The Securities & Exchange Commission (SEC) is gearing to help form an investors' association for the retailers under the auspices of the SEC in a bid to give a voice to the small and madcap investors, the SEC's top official said.
"We want to form an investors' association targeting the retailers. There're many such associations but we want to form one where they have a lot of 'clout'," Thilak Karunaratna, Chairman SEC told the Business Times.
He added that SEC will be a facilitator in this exercise. "This will help them fight for their rights," he added.
Mr. Karunaratna said that SEC has called the stockbrokers for a meeting on Wednesday, on topics that they want to discuss. "So far they haven't sent us the topics on which they want to discuss," he added.
In response to a question whether the SEC is flexing its muscles pertaining to bringing market manipulators to justice, he said that SEC will do 'what it has to' in risk management.
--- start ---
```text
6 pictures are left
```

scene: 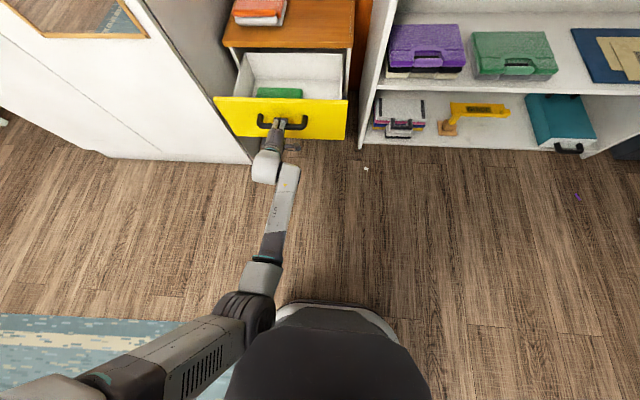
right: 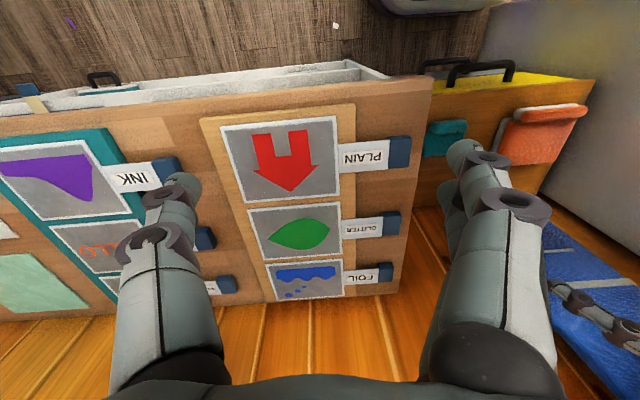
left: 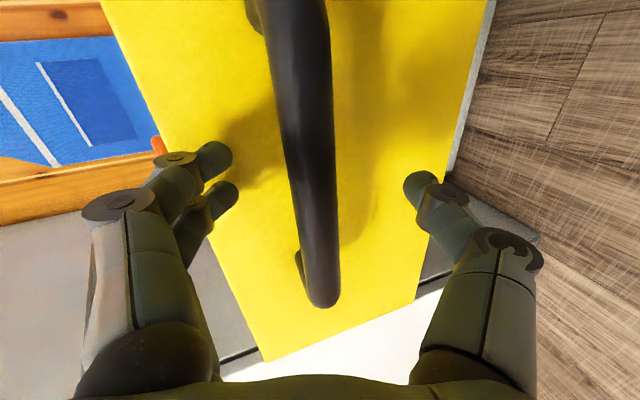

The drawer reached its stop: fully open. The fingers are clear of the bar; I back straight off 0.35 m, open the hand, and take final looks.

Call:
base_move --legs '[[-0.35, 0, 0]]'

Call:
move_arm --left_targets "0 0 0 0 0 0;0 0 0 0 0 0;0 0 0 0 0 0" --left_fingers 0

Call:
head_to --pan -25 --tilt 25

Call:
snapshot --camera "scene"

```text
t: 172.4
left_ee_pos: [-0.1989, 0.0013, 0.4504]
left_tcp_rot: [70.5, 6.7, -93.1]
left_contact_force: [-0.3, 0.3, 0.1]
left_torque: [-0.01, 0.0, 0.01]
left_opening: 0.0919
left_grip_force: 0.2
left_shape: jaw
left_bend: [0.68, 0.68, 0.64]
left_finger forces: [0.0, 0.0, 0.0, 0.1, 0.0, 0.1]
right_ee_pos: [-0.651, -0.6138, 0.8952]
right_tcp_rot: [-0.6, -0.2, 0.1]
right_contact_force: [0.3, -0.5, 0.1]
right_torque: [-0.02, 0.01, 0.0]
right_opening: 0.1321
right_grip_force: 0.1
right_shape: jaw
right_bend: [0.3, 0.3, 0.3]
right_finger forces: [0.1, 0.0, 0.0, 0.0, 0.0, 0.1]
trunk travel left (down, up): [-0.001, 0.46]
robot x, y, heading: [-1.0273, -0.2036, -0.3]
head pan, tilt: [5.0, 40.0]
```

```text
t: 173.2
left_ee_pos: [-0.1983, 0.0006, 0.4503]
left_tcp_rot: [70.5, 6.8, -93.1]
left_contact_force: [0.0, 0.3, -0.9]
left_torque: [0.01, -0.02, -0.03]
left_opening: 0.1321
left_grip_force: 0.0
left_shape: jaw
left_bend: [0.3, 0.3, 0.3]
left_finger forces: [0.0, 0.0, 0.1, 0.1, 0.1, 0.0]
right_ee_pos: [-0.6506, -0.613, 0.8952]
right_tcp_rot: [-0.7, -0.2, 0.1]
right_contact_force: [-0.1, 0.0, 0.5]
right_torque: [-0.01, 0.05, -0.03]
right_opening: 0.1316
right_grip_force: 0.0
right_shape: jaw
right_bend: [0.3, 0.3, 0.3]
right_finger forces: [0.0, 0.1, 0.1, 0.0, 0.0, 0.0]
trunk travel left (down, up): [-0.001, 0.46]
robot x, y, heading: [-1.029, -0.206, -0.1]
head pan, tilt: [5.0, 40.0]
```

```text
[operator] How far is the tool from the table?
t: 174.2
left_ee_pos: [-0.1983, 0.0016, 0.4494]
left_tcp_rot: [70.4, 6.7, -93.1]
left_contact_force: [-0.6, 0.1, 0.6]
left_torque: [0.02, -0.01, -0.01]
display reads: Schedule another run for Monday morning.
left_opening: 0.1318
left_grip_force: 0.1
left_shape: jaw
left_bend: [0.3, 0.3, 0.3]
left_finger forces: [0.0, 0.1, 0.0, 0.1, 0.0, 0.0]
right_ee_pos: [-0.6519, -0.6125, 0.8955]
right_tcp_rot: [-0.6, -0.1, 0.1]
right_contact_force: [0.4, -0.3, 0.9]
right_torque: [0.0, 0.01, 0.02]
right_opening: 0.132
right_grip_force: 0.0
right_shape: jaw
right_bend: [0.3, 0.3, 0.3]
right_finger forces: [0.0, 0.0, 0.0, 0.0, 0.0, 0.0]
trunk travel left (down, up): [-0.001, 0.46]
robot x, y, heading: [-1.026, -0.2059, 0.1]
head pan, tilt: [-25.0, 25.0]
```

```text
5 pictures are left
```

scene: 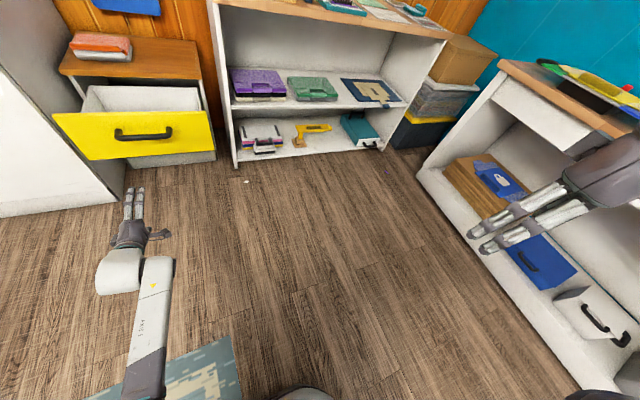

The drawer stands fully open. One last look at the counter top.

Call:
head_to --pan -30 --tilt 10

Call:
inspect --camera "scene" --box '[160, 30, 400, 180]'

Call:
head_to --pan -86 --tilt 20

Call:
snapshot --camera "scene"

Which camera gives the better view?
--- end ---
When asked about investors commenting on the SEC commissioners, he said that it's immoral 'to say the least'. "Also to gun (target) particular person/s simply because they are qualified at detecting wrongdoings has to be deplored," he noted.
He stressed that it's not the regulator's job to promote the stock market, an issue the Business Times has also consistently raised as a conflict of interest. "Many think that it's regulator's job to promote the market. The SEC's job isn't promotion, but protecting investors and maintaining a fair and orderly market. In the past we have gone beyond this mandate. Now we feel that SEC needs to educate both the stockbrokers and the investors," he explained, which the Business Times has also urged over the past year.
He added that retailers are mostly ignorant and in order to make a proper investment decision. "They need to be aware of the basics."
Mr. Karunaratna noted that the SEC advertised for its director general's post as it could cast a wider net to catch bigger fish. "There were some good applicants, but the number was small (it was only seven applicants). Selecting from this pool wasn't the best."